A local massage therapist has recently returned from a mission of hands-on healing in South Africa.

Christine Sutherland was invited by the Stephen Lewis Foundation to the Hillcrest Hospice in Durban where she taught massage to those in need.

From HIV AIDS patients to outreach grandparent programs to the staff of the hospice, Sutherland continued her quest to put massage skills in the hands of the masses.

“There was just such a big need to not only help staff but teach everyone to put their hands on each other,” Sutherland said.

“I really felt like I left my thumb print on Africa.”

A licensed Massage Therapist and Massage Instructor, Sutherland is director of the Canadian Institute of Palliative Massage.

She is also the co-founder of the Sutherland Chan School and Teaching Clinic in Toronto.

It is there that her connection with the Stephen Lewis Foundation was formed during the 1980s when she helped with AIDS hospice during the early days of the illness.

“In those days it was a gay disease and everyone died,” she said. “Going to Africa was just such a reality check.”

Invited to work at Hillcrest, an old and well-established hospice supported by the Stephen Lewis Foundation, some of that old mentality got packed up with Sutherland’s skill sets. She was “instantly updated.”

“People were coming and going from respite. HIV and AIDS are no longer a death sentence,” she said.

“These people were seriously ill but many weren’t going to die. They come in, build up their immune system and then go.”

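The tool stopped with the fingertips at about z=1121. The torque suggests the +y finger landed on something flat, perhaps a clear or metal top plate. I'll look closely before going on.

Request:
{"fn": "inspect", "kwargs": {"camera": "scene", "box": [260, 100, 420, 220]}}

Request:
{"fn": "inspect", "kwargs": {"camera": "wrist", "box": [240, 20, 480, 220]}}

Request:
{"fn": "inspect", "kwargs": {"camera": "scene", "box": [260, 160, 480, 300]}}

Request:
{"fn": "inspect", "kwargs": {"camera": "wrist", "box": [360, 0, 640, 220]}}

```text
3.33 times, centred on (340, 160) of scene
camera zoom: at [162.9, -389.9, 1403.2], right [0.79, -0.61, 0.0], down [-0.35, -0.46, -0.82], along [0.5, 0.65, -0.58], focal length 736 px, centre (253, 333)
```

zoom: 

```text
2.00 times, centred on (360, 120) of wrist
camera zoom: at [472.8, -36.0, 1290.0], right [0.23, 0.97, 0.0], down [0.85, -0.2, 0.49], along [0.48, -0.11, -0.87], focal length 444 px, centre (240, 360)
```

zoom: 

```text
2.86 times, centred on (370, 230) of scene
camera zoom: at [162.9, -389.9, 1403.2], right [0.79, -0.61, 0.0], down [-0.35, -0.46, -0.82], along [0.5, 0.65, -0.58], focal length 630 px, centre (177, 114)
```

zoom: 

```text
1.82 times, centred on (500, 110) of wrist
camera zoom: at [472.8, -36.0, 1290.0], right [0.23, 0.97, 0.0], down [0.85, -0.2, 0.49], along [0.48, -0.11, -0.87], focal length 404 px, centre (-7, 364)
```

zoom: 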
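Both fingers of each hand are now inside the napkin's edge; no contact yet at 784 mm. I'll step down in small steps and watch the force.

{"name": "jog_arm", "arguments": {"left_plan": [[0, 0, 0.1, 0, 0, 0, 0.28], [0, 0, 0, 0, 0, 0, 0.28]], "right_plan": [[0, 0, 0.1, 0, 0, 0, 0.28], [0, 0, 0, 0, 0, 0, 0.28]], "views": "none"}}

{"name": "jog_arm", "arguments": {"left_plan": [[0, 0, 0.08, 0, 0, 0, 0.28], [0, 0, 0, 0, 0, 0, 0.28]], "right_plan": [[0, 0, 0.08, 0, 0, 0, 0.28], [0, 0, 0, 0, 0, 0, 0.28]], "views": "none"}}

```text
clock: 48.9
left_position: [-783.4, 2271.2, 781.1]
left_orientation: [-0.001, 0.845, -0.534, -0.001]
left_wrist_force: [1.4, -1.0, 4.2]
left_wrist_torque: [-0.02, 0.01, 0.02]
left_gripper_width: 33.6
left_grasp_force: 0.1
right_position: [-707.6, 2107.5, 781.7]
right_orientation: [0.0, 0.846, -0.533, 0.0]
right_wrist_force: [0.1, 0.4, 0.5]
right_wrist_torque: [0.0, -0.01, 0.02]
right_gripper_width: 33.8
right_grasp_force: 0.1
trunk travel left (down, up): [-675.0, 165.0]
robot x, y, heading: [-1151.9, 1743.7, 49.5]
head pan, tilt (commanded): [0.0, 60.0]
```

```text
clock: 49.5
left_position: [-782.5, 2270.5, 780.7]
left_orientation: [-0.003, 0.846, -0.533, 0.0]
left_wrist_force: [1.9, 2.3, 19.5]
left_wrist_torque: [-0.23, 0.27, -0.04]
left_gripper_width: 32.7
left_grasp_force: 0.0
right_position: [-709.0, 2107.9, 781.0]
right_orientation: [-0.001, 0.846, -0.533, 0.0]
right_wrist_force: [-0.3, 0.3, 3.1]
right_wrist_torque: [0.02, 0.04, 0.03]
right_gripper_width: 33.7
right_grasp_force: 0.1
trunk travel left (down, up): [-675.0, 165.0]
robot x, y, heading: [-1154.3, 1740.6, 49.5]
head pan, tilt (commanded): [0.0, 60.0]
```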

Worldwide, Sutherland teaches the practicality of respiratory, digestive and circulatory palliative massage to relieve pain and discomfort. She often works with cancer patients.

While in Durban, Sutherland who also works as a filmmaker, showed three films featuring Nelson families — the Coletti massage team of family and friends, the Hucket family and the Bund family. Making that connection to her community was important to the woman who’s called the Kootenays home since 1965.

While in South Africa, Sutherland also massaged in TB clinics and taught grown-up orphans to massage their grandparents.

“I would say to them, ‘where did you get hands like that,’” said Sutherland. In return she heard “I don’t know. My grandma raised me since I was a baby.”

With families devastated by illness, many were hospitalized without many visitors.

This is where the power of touch can bring much needed love and affection, she said.

While in South Africa, Sutherland had one day off with her host family wanting to tour her around.

“I don’t make a very good tourist,” she smiled.

The therapist discovered the International Wheelchair Rugby Federation was holding its Asia-Oceanic Championships at the University of Pretoria. Massage for the disabled is another passion for Sutherland and it couldn’t be ignored.

This was the woman’s first time in South Africa and the poverty, crime and garbage littering the streets caught her off guard.

It was discouraging to experience the lack of hope people had in their own government, she said.

But Sutherland would go back — and not just for the delicious locally grown fruits and veggies worth raving about.

Sutherland would love to spend more time in AIDS orphanages and offer rescued animal massage.

Having worked in massage for 40 years, the now 62-year-old says her continued volunteerism comes from an example set by her “compulsive volunteer” parents.

That and “the power of touch is needed and wanted,” she said.